Minggu lalu pakdhe kesayangan saya dipanggil Tuhan. Begitu tiba-tiba, tanpa sakit terlebih dahulu, yang kalau kata orang Jawa "angin duduk". Keluarga besar kami berduka, mengalami kehilangan besar. Pagi ini kakak sepupu saya mengirim pesan singkat, minta dukungan doa untuk budhe yang sampai hari ini masih terus menangis. Saya sedih mendapati hal itu. Lalu saya ingat perkataan adek beberapa hari lalu, katanya waktu putus cinta, saya seperti orang "berduka".
Hidup itu seperti roda yang berputar. When life put us on a top, no matter how much we want time to stop moving, we can't stop the clock.

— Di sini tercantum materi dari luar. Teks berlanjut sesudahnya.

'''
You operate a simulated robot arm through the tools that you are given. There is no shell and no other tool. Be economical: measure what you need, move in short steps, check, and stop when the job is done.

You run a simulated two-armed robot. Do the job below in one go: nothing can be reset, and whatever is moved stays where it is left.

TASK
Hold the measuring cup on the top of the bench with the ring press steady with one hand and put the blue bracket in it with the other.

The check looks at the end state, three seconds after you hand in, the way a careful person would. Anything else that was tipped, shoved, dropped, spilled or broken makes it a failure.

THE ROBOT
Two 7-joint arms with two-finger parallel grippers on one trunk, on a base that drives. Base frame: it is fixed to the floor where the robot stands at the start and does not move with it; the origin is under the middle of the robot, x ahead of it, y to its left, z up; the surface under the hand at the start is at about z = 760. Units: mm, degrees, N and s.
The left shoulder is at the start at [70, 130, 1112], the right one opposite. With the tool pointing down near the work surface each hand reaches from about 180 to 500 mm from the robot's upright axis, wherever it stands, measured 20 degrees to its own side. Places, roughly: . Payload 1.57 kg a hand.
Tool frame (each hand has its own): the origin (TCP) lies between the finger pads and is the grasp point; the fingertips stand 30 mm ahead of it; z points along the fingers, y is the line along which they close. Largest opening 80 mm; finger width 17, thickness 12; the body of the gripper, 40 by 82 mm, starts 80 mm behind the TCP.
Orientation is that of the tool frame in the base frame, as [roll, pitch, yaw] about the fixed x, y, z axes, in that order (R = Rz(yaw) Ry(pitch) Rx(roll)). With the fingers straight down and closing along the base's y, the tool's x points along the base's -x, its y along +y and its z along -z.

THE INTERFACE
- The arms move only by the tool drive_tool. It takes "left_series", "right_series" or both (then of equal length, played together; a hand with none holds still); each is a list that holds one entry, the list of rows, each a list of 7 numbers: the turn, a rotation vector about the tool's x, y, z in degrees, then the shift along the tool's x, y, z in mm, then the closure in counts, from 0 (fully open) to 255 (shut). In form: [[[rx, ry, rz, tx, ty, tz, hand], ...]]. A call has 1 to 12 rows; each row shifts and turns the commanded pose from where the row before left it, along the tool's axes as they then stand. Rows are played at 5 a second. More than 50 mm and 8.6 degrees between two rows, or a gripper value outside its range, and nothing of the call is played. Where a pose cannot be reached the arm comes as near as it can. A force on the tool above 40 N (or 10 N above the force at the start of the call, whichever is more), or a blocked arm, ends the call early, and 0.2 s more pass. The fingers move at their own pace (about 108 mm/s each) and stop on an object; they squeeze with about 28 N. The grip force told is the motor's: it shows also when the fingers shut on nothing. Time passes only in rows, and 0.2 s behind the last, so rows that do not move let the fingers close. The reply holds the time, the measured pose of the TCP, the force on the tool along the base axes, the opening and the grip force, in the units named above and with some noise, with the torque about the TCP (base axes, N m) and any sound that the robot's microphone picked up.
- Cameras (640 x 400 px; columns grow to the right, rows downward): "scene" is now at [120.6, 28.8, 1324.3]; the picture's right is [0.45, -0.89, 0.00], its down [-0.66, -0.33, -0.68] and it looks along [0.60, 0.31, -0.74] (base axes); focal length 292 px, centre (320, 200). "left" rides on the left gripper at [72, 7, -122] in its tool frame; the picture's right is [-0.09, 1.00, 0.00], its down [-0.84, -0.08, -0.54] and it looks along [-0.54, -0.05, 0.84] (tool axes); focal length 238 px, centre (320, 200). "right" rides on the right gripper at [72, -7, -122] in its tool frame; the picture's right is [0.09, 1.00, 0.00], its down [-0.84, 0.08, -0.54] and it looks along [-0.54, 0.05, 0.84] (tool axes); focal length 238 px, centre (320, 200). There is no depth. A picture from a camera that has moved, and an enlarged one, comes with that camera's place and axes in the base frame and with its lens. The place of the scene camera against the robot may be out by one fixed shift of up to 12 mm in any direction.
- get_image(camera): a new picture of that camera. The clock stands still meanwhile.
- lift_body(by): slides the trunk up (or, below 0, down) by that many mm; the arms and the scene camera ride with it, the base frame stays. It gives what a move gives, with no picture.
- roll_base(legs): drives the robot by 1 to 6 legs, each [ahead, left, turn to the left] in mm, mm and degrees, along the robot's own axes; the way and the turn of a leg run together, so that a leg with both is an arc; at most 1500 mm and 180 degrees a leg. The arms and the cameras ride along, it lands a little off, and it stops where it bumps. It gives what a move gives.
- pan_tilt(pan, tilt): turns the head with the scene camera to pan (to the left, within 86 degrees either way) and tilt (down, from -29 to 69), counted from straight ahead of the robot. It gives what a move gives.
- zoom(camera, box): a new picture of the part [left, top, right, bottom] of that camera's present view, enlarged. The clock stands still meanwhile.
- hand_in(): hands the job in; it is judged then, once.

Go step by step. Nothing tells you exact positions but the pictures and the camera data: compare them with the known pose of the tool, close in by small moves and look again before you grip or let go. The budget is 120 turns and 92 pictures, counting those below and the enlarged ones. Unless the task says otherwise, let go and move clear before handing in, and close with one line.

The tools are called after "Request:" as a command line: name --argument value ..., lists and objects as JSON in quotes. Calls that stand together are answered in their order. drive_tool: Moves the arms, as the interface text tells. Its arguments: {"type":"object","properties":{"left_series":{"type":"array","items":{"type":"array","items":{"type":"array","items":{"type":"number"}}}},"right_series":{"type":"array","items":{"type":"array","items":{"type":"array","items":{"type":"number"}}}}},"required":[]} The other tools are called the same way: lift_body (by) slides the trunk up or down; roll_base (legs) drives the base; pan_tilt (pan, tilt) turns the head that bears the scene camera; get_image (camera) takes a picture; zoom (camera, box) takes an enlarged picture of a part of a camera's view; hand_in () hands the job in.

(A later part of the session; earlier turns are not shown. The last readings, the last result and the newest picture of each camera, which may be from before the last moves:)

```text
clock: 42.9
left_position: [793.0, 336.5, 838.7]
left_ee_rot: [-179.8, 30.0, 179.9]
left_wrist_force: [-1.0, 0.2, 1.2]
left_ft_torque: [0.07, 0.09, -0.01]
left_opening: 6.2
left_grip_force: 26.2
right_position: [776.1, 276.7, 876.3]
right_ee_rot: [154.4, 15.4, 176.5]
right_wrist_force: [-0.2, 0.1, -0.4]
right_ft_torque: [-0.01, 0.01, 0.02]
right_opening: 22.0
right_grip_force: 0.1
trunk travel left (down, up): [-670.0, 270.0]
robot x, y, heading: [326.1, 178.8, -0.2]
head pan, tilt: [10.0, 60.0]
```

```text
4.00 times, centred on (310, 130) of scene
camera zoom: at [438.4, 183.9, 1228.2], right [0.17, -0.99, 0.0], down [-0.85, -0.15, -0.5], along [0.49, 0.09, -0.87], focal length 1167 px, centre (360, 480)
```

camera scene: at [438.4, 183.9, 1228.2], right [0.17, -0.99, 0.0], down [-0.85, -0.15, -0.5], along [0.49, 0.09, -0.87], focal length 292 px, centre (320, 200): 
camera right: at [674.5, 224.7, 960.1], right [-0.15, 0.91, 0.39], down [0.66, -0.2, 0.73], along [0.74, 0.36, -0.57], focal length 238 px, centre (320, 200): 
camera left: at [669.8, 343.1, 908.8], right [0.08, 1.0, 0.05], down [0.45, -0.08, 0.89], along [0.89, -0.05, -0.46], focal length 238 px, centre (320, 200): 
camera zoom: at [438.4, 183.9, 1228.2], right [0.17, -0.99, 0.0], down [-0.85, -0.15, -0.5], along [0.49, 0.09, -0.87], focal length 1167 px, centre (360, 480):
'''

Pada akhirnya kita semua harus merasakan titik terbawah dalam kehidupan, kehilangan. Saya pernah mengalami drama kehilangan seorang yang sangat saya kasihi. Ketika kami tidak lagi bersama, saya tidak hanya kehilangan dia secara fisik, saya kehilangan perhatiannya, juga waktu yang biasa kami lalui berdua. Saya tidak sanggup membayangkan betapa besar duka yang dirasakan seseorang ketika pasangan hidup mereka harus pulang mendahului yang lain.
Tentang kehilangan, saya butuh waktu tidak sebentar untuk belajar menerima. Namun justru dari kehilangan saya bersyukur, bahwa seseorang pernah ada, bahwa masih banyak orang yang peduli dan mengasihi. Iya, roda itu berputar. Sama halnya analogi bayi yang baru lahir ke dunia, menangis itu tanda bahwa kita hidup. Saya pernah merasakan di bawah dan saya tidak bisa menghindar ketika suatu saat nanti saya ditempatkan di titik itu lagi. Lalu apa yang menguatkan saya?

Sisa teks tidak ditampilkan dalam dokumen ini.